Seorang pedagang sayur di Pasar Bunulrejo, Kota Malang, Rahmat, menjelaskan bahwa dalam sebulan terakhir, harga cabai rawit mengalami lonjakan signifikan, terutama menjelang Ramadan. "Harga bisa berubah drastis, hari ini bisa Rp90.000 per kilogram, besok bisa saja berbeda lagi," katanya.
Sementara itu, para petani cabai di Kota Malang, seperti Bandi, anggota Kelompok Tani Ainul Hayati 1 di Kampung Baran, Kelurahan Wonokoyo, Kecamatan Kedungkandang, telah memanen cabai rawit varietas kaliber yang tahan penyakit. Bandi mengungkapkan bahwa ia memanen cabai dari lahan seluas 8.000 meter persegi dan menjualnya seharga Rp50.000 per kilogram. Namun, harga cabai di tingkat pedagang melonjak hingga mencapai Rp70.000-Rp90.000 per kilogram, mencerminkan adanya selisih harga yang besar dalam rantai distribusi.

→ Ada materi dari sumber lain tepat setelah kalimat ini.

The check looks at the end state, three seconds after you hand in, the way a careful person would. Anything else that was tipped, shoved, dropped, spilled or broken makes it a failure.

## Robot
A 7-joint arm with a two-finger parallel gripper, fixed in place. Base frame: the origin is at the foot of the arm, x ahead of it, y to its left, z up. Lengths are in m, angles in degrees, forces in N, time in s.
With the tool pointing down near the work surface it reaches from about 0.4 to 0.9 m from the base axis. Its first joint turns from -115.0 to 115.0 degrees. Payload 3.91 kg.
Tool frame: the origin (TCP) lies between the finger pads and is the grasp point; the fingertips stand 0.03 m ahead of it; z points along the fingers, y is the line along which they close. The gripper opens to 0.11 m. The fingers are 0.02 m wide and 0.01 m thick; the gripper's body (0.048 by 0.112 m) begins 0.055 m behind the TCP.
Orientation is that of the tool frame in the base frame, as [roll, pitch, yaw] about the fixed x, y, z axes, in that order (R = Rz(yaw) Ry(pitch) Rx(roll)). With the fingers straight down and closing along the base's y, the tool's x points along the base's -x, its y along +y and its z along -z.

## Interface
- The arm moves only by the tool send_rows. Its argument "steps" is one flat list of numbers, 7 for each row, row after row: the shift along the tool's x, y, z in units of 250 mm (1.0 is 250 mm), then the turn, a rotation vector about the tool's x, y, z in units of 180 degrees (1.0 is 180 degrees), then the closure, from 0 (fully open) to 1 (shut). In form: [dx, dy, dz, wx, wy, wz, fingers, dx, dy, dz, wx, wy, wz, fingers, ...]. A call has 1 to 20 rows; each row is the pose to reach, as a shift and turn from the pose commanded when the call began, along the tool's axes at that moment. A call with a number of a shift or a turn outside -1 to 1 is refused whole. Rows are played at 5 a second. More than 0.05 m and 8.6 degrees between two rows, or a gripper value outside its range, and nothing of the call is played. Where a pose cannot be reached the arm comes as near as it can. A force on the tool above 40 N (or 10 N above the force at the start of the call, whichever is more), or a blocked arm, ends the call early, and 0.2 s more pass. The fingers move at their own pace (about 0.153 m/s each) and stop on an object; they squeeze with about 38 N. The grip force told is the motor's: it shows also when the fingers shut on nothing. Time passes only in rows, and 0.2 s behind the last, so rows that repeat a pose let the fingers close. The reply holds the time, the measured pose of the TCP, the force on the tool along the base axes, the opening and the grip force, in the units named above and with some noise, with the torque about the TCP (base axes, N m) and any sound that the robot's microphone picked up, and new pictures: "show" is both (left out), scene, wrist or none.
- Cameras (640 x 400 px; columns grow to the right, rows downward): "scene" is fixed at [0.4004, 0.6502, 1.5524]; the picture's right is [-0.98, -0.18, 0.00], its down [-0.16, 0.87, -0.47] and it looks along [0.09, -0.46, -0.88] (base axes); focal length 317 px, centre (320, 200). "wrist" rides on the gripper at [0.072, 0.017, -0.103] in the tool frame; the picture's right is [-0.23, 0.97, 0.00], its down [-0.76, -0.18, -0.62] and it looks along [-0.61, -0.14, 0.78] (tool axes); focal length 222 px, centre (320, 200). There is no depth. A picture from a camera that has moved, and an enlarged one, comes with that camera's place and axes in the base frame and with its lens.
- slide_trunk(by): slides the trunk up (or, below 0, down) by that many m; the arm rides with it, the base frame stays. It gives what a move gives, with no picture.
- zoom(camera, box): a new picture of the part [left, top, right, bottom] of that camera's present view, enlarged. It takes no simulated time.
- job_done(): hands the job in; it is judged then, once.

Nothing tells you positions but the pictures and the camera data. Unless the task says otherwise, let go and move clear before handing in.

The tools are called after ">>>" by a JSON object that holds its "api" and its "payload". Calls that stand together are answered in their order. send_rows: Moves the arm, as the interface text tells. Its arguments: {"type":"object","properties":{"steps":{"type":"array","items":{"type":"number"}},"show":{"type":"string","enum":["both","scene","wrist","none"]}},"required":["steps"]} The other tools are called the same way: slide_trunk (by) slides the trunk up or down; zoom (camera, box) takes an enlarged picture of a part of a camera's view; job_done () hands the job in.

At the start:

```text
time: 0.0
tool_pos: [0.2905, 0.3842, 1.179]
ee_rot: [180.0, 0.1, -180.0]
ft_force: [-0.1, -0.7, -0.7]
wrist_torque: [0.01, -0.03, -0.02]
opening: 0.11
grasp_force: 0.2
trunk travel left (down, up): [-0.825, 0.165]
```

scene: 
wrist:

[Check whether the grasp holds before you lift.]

Kepala Dinas Ketahanan Pangan dan Pertanian (Dispangtan) Kota Malang, Slamet Husnan Hariyadi, mengungkapkan bahwa luas lahan cabai yang sedang dipanen di Kota Malang mencapai 50 hektare. Proses panen dilakukan secara bertahap di berbagai wilayah, termasuk Kelurahan Buring dengan lahan seluas 15 hektare dan Lesanpuro 10 hektare. Beberapa wilayah lainnya, seperti Tlogowaru, Wonokoyo, Madyopuro, Kedungkandang, dan Cemorokandang, juga memiliki lahan siap panen seluas 5 hektare per wilayah. "Panen cabai ini berasal dari penanaman pada bulan November 2024. Selama bulan Maret atau Ramadan ini, panen kedua menghasilkan sekitar lima ton cabai, dan dalam satu masa tanam bisa mencapai 10 hingga 12 kali panen," jelasnya.

Walaupun produksi cabai meningkat, harga yang tinggi di pasaran masih sulit dikendalikan. Hal ini kemungkinan disebabkan oleh panjangnya rantai distribusi dan adanya spekulasi harga di tingkat tengkulak atau pedagang besar. Untuk menanggulangi hal ini, Wali Kota Malang, Wahyu Hidayat, menyarankan pembentukan kembali Warung Tekan Inflasi (WTI) sebagai upaya untuk menstabilkan harga pangan. "Warung Tekan Inflasi terbukti efektif menurunkan harga cabai tahun lalu, dan kami juga sedang mempertimbangkan kerja sama dengan daerah lain, seperti yang kami lakukan tahun lalu dengan mendatangkan cabai dari Kabupaten Lumajang," ujarnya.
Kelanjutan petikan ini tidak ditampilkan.